1.7. Belanghebbende heeft zich op het standpunt gesteld dat zij in de jaren 1994 en 1995 op de materiële vaste activa van A B.V. mag afschrijven zonder ermee rekening te houden dat deze activa in 1991 of 1992 zijn afgewaardeerd. Zij meent dat voor die afwaardering geen grond bestond, dat deze derhalve ten onrechte heeft plaatsgehad en dat zij niet eraan gebonden is.

1.8. De ten aanzien van belanghebbende bevoegde inspecteur, de inspecteur van de Belastingdienst Grote ondernemingen P (hierna: de Inspecteur), heeft het standpunt van belanghebbende betwist. Hij heeft onder meer aangevoerd dat, nu de inspecteur van de Belastingdienst Grote ondernemingen Q de afwaardering naar de lagere bedrijfswaarde heeft gevolgd, de voorwaarden die A B.V. heeft aanvaard bij de totstandkoming van de fiscale eenheid met C B.V. en de voorwaarden die belanghebbende vervolgens heeft aanvaard bij de totstandkoming van de fiscale eenheid met A B.V. meebrengen dat belanghebbende gebonden is aan de waardering van de activa op de lagere bedrijfswaarde.

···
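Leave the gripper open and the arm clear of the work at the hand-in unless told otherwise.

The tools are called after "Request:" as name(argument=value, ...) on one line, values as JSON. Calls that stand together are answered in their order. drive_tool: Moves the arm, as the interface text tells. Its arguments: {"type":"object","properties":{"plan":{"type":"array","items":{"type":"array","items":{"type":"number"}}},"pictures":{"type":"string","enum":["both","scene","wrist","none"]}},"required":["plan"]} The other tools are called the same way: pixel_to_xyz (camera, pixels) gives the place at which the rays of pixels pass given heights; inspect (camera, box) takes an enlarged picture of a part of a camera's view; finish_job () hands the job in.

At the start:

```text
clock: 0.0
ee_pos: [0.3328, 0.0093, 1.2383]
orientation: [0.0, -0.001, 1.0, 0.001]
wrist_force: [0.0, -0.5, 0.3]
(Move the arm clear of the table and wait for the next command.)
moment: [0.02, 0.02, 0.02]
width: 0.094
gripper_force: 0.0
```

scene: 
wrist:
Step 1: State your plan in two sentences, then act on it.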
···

1.9. Het Hof Amsterdam (hierna: het Hof) heeft belanghebbende bij twee gelijkluidende uitspraken van 18 januari 2000 in het ongelijk gesteld. De uitspraken hebben betrekking op de aan belanghebbende voor de jaren 1994 en 1995 opgelegde aanslagen in de vennootschapsbelasting.(1)

1.10. Belanghebbende is van de beide uitspraken van het Hof (tijdig) in cassatie gekomen. Zij heeft twee beroepschriften in cassatie ingezonden, die elk twee middelen van cassatie bevatten. De middelen houden in beide zaken hetzelfde in. De cassatieberoepen worden door de Hoge Raad gevoegd behandeld en zijn onder één nummer geregistreerd (35.938).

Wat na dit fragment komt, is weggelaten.